I wrote about this in my Folly post last month when SOXX had already gone vertical. Since then it’s gone even higher, which honestly just reinforces the point. Being early feels exactly the same as being wrong in real time.
But I’d still rather think carefully about risk now than convince myself this time is different because stocks keep going up.
I’m not saying don’t own anything. I’m not even saying don’t own semis.
I’m just saying know what you own and what has to happen for the valuation to work.
If you’re paying huge multiples for cyclical businesses because AI demand looks endless today, you need that demand to stay elevated for a long time. Maybe it will. Maybe it won’t.
That’s a very different setup than buying a good business at a reasonable price where you don’t need everything to go perfectly.

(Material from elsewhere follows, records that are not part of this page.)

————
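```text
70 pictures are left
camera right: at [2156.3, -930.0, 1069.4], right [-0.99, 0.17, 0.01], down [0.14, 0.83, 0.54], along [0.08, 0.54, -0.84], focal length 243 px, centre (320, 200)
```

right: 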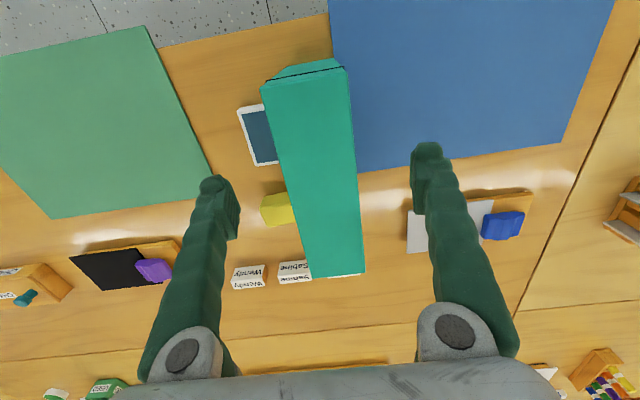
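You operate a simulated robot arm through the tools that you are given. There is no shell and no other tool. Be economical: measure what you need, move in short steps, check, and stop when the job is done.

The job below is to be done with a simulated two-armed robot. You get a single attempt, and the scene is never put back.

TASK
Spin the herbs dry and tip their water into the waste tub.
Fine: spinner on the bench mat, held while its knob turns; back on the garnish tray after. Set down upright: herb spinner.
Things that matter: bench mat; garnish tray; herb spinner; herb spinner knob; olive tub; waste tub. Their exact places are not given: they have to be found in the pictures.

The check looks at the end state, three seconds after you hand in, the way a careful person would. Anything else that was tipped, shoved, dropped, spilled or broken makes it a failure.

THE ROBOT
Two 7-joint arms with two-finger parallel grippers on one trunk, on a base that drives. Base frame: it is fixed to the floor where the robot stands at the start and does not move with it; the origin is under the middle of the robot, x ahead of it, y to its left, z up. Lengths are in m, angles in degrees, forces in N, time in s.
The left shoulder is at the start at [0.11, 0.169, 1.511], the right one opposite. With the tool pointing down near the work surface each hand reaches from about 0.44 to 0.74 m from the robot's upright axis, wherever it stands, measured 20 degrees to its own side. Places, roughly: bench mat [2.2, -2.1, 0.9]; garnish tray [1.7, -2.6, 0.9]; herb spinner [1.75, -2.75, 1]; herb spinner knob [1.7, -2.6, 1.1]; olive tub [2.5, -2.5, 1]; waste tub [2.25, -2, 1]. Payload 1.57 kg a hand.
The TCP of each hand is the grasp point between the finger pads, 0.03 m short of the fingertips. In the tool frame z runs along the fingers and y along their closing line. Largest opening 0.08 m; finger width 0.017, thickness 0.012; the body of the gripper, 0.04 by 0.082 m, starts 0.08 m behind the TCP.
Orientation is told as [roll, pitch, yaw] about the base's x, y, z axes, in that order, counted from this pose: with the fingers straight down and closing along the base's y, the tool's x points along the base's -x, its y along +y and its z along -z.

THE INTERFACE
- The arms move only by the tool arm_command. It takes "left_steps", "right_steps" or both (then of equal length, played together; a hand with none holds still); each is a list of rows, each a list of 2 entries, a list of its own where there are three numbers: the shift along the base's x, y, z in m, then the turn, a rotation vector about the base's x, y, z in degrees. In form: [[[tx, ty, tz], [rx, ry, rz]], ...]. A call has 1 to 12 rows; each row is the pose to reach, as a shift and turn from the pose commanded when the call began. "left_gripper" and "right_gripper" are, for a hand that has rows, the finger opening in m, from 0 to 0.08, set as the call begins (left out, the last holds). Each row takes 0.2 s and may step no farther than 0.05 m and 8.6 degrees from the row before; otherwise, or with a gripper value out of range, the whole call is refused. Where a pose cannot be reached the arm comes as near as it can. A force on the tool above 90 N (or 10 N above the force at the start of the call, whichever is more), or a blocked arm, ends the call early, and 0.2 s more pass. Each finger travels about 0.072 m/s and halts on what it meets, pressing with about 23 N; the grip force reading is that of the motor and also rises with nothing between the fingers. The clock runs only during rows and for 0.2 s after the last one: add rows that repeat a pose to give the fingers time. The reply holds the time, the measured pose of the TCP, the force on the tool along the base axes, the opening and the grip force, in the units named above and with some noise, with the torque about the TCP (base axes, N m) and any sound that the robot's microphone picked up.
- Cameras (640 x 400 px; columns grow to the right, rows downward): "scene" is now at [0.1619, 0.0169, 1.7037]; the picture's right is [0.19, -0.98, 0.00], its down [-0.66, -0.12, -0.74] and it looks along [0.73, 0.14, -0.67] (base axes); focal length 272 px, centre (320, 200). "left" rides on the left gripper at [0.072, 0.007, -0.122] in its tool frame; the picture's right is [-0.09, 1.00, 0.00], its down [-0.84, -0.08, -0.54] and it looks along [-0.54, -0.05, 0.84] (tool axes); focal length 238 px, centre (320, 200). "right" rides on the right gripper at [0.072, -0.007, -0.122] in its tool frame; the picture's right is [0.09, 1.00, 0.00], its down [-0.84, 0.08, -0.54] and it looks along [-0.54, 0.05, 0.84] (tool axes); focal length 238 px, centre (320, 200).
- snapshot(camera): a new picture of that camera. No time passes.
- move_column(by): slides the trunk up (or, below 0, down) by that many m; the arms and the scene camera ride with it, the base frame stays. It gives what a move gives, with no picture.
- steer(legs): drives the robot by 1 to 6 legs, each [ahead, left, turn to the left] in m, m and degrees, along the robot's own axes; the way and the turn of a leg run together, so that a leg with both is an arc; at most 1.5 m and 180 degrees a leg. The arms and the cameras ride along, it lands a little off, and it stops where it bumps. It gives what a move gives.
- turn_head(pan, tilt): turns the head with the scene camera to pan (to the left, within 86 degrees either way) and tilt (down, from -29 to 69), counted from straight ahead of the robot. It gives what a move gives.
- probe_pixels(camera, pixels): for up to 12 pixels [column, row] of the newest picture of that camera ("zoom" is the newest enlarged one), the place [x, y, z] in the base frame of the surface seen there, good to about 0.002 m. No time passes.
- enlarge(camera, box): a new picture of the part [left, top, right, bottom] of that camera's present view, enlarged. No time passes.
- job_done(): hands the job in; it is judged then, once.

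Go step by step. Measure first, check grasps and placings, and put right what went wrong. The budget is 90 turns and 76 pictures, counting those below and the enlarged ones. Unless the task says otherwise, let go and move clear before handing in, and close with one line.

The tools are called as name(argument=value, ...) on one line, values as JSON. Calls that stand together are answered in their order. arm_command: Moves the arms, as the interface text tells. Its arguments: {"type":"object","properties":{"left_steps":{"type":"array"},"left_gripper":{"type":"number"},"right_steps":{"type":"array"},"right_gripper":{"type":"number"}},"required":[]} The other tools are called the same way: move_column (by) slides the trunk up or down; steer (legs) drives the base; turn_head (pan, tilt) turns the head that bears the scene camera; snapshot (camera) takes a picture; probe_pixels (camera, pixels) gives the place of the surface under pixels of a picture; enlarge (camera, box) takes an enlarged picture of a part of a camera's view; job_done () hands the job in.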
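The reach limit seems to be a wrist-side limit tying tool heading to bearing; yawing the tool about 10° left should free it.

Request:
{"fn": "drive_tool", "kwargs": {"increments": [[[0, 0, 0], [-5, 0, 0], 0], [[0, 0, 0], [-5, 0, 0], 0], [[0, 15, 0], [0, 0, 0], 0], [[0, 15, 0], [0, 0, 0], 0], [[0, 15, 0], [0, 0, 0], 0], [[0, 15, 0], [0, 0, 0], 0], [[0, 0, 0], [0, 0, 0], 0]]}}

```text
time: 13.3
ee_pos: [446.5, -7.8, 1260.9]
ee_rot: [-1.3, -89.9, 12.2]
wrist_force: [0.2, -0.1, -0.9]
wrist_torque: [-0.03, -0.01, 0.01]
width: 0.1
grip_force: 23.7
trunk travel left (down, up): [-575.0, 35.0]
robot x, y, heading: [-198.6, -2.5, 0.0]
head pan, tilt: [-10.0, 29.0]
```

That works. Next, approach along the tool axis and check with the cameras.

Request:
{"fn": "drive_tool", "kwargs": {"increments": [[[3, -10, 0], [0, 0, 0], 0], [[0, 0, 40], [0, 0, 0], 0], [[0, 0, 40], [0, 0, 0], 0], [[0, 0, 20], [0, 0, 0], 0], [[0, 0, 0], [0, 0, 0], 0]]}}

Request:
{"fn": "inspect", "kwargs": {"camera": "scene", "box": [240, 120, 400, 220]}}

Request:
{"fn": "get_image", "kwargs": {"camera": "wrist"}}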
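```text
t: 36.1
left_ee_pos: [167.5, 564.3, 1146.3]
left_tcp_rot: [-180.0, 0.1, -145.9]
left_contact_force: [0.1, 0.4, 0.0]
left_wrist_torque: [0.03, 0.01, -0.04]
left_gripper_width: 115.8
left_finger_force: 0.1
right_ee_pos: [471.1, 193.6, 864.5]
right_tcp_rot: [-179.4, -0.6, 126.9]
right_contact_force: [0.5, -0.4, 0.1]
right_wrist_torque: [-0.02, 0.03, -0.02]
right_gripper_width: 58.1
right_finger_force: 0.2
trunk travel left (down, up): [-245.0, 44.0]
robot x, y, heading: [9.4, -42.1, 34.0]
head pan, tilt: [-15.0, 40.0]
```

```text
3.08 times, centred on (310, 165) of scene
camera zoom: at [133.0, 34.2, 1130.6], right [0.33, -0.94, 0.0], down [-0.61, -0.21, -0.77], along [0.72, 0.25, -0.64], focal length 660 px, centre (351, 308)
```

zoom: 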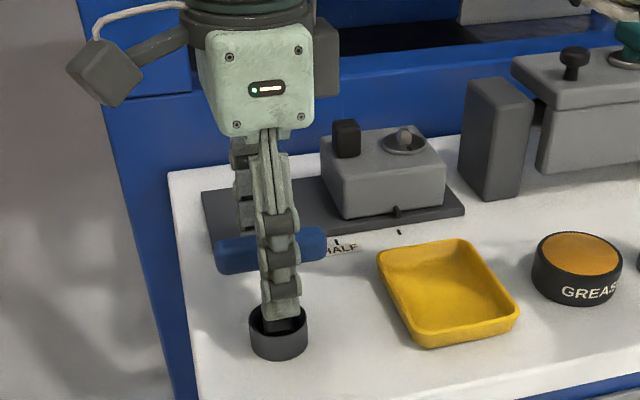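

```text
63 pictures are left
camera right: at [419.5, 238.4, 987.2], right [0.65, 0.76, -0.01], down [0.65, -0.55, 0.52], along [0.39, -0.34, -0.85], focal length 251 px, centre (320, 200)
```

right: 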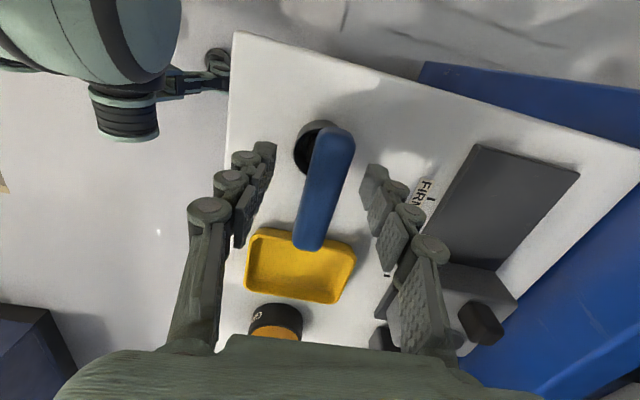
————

Investors willing to think three to five years out still have a lot of opportunities right now. Real ones. Good businesses, reasonable prices, actual earnings power that doesn’t require everything to go perfectly.
The hard part is looking away from the stuff everyone else is making money on. That takes discipline. Usually the kind people only develop after getting burned.
And a lot of people in this cycle have not been burned yet. So yeah. Don’t get too cute. Don’t let the timeline bully you into doing something stupid.
Anyway, make of that what you will. Nobody actually knows how this ends. Stay humble, stay diligent, and know what you own.



The Druck story hit me. Four decades of pattern recognition and he still cracked. Sat in cash, watched everyone else print money, finally caved an hour before the top. Lost $3 billion in six weeks.
He said he didn’t learn anything. He already knew. He was just an emotional basket case and couldn’t help himself.
That’s the part that sticks. The framework doesn’t fail you. You fail the framework.
What keeps me out of that trap is pre-committing to an IRR hurdle before I deploy a dollar. If the math doesn’t clear on conservative assumptions, I don’t get to play. Doesn’t matter how loud the FOMO gets.
Bubbles don’t kill disciplined buyers. They kill the ones who abandoned their framework because it felt stupid for six months.